In scrutinizing state regulations under the Commerce Clause, courts inquire whether the regulations have only an "incidental" effect on interstate transactions, or whether they "affirmatively discriminate" against such transactions. Maine v. Taylor, 477 U.S. 131, 106 S.Ct. 2440, 2447-48, 91 L.Ed.2d 110 (1986). Statutes which regulate "even-handedly" and which have only incidental effect on interstate commerce violate the clause only if the burdens they impose on interstate trade are "clearly excessive in relation to the putative local benefits." Id., 106 S.Ct. at 2448, citing Pike v. Bruce Church, Inc., 397 U.S. 137, 141, 90 S.Ct. 844, 847, 25 L.Ed.2d 174 (1970). In such cases the extent of the burden which the Commerce Clause will accept depends on the nature of the local interest, and whether that interest can "be promoted as well with a lesser impact on interstate activities." Pike, 397 U.S. at 142, 90 S.Ct. at 847. This relatively deferential review has been labeled the " Pike analysis."
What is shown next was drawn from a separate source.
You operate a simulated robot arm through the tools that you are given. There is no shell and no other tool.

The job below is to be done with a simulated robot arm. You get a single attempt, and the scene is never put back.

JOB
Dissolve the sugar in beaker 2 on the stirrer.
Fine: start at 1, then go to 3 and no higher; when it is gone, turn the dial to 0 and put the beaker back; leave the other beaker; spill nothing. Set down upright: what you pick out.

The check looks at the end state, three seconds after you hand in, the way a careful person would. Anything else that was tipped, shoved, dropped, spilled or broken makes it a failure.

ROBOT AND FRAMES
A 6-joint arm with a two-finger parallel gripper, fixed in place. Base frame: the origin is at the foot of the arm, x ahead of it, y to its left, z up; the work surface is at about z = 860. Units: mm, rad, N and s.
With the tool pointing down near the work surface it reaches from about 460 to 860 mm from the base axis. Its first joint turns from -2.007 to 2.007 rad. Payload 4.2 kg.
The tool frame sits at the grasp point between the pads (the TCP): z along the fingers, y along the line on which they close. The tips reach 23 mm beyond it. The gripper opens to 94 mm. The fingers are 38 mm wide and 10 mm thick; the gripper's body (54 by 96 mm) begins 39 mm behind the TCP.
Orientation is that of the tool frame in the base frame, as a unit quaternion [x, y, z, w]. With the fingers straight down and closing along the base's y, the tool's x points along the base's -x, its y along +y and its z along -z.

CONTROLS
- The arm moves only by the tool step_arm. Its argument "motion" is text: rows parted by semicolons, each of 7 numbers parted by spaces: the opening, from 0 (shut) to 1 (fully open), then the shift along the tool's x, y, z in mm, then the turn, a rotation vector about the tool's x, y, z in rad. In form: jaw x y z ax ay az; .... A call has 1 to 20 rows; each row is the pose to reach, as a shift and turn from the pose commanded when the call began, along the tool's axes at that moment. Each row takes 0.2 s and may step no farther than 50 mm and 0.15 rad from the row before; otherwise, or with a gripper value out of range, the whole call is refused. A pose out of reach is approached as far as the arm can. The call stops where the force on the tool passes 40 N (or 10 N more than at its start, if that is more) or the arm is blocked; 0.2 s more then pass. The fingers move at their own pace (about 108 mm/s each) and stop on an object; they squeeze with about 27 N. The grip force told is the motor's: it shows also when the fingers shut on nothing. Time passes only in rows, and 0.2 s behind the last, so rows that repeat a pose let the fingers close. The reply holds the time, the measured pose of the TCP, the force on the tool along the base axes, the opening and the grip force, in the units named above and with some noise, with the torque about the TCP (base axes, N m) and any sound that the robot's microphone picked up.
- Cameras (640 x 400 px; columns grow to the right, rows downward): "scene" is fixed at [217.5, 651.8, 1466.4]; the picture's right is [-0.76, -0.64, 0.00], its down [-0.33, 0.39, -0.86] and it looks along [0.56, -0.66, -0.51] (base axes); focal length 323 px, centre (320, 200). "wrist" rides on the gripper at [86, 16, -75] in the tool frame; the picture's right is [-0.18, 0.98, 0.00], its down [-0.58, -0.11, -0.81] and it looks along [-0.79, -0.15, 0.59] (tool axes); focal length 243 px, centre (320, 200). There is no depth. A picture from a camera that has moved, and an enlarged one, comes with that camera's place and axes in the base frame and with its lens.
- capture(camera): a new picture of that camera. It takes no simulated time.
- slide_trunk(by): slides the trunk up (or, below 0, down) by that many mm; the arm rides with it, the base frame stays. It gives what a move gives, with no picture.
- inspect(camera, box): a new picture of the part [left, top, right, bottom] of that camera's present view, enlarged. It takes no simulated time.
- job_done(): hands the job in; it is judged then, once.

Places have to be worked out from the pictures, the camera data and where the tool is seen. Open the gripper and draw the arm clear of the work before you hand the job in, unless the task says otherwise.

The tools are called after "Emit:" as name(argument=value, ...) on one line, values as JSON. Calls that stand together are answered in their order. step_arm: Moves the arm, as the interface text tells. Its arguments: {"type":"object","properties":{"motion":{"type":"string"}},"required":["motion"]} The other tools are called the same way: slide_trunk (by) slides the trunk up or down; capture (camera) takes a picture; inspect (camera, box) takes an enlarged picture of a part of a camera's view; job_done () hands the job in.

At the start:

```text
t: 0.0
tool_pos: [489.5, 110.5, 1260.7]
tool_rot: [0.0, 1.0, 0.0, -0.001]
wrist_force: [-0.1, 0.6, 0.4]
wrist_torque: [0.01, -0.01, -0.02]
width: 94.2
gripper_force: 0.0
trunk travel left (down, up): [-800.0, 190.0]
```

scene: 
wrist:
Statutes which affirmatively discriminate against interstate transactions, however, are subject to stricter scrutiny. Id. Such laws are invalid unless the state demonstrates both that the statute (1) serves a legitimate local purpose, and (2) that this purpose could not be served adequately by available non-discriminatory means. Maine v. Taylor, 106 S.Ct. at 2455. This test was set forth by the Supreme Court in Hughes v. Oklahoma, 441 U.S. 322, 336, 99 S.Ct. 1727, 1736, 60 L.Ed.2d 250 (1979), and has been referred to as the " Hughes test." The Court has explained the difference between the two levels of review as follows:
The analytic distinction between strict scrutiny and the less demanding Pike test is somewhat indistinct since both examine burdens on commerce in light of local purposes and available alternatives. It is apparent from review of the Court's decisions in this area, however, that a closer means-end relationship is required of facially discriminatory regulation than that which has only an incidental effect on interstate commerce.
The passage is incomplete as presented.